Demi Lovato may not be as prominent as some other pop stars who started off on the Disney Channel, but she’s certainly one of the more respectable ones. It’s particularly true when you consider what she went through, and how she shamelessly made her struggles public.
In 2010, Lovato came clean with regard to her eating disorder, her tendency to self-mutilate, as well as her dependency on alcohol and drugs. Unsurprisingly, this news kicked up a veritable crapstorm on Twitter so big that Lovato often found herself getting into arguments with haters.
In 2012, Lovato took a break from social media, stating that she “can’t please everyone” and that it was “for the best”. A year later, a report confirmed that she had been clean and sober for one year. Coincidence? I’m inclined to believe that getting away from the hate played a big role in her victory.
James Clear is an entrepreneur, writer, and travel photographer who receives hate mail on a monthly basis. If what the haters say is true, then he is a worthless human being who writes worthless articles on worthless topics.
Obviously, the haters are wrong.
As a writer myself, I can sympathize with him: every piece of hate mail, no matter how baseless the claims may be, hurts. But James is still doing what he does without even batting an eyelid, which means he’s learned how to deal with that kind of incessant hatred. Here’s his secret:
During an interview with SUCCESS magazine, [racing driver Mario Andretti] was asked for his number one tip for success in race car driving. He said, “Don’t look at the wall. Your car goes where your eyes go.”
Criticism and negativity from other people is like a wall. And if you focus on it, then you’ll run right into it. You’ll get blocked by negative emotions, anger, and self-doubt. Your mind will go where your attention is focused. Criticism and negativity don’t prevent you from reaching the finish line, but they can certainly distract you from it.

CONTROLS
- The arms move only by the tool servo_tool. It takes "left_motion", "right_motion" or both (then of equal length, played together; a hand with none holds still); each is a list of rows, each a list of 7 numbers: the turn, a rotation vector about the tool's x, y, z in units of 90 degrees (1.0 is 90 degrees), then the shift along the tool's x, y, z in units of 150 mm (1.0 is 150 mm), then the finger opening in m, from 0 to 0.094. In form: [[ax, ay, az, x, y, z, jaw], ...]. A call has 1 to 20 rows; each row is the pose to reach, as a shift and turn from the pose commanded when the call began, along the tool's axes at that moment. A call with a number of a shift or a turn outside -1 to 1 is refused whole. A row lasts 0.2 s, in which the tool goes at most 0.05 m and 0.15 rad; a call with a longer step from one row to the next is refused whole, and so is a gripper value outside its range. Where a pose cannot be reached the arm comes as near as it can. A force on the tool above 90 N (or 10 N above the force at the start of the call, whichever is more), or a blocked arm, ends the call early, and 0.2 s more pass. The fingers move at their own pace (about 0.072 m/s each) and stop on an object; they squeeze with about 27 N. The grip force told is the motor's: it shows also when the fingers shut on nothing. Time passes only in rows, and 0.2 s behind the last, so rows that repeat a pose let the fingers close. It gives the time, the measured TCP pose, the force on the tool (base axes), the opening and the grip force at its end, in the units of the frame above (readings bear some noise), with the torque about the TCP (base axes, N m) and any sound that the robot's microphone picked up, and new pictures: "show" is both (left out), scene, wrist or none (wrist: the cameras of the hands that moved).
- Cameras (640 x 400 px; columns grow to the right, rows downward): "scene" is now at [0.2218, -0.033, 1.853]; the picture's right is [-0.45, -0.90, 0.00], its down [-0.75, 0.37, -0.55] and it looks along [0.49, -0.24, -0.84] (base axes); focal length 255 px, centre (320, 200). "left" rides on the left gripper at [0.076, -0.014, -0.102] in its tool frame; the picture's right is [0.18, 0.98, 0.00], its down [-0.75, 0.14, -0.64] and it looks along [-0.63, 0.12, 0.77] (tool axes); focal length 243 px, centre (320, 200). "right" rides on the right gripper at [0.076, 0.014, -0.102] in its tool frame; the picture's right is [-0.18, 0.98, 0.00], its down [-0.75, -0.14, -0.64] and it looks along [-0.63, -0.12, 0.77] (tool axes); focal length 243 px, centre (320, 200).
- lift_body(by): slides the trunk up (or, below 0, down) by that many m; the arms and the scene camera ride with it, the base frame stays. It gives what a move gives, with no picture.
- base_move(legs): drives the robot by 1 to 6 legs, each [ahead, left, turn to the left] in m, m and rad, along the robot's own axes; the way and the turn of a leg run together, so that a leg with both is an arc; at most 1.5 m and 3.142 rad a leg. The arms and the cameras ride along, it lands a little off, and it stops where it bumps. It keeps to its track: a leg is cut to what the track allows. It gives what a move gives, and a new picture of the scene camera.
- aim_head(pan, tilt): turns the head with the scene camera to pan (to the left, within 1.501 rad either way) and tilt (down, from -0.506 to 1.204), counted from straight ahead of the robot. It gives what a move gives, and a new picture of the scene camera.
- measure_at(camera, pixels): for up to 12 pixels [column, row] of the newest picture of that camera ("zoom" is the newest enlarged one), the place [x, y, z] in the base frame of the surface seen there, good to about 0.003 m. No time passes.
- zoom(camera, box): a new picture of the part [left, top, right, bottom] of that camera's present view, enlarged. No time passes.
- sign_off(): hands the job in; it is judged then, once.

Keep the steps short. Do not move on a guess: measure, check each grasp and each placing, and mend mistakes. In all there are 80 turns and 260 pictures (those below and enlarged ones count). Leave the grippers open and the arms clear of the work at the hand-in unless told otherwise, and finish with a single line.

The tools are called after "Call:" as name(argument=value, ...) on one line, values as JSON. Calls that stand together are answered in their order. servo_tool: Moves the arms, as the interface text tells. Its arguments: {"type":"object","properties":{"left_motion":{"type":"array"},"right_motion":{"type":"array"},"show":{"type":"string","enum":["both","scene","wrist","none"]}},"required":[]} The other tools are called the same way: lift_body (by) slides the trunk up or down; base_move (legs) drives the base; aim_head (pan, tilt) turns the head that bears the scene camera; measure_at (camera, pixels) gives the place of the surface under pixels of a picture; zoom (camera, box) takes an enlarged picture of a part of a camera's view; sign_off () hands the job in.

However, if you focus on the road in front of you and on moving forward, then you can safely speed past the walls and barriers that are nearby.
Walmart gets a lot of flak for its business model and shady practices, leading many to lambast the company for being greedy, unethical, and even inhumane. Groups ranging from labor unions to environmental organizations have criticized Walmart, but the most recent criticisms center on the company’s treatment of its workers.
The people who really hate Walmart routinely launch written attacks over social media sites like Facebook, Twitter, and Yelp, and for a while Walmart chose to ignore all of that criticism regardless of whether the critics were right or not. But in 2013, the company decided to stand up for itself.
In response to angry words of venom, Walmart met their critics head on in a manner carefully woven with respect, positivity, and opportunities for reconciliation:
When you do get a negative review, the first thing you should do is take a breather. You don’t want to fly off the handle and do something to make yourself look bad. Especially if you think the customer complaint is false, your instinct is to react in the heat of the moment. But you’ll regret it.
Take some time and formulate a polite reply. Acknowledge the person who’s complaining and say you appreciate the input. Explain your side and add a human touch.
You may not be a business, but the spirit of this advice holds true. Fighting fire with fire will consume everyone involved in an unnecessary blaze of destruction.
What to Do About Online Haters
It takes a certain level of mental and emotional fortitude to withstand any kind of hate-filled attacks on your worth or character, but if these examples have taught us anything it’s that winning against haters is possible.
- Learn to love and accept yourself.
- Distance yourself from the haters.
- Ignore the haters.
- Respond with love, not hate.
Easier said than done, but that’s how you come out as the winner.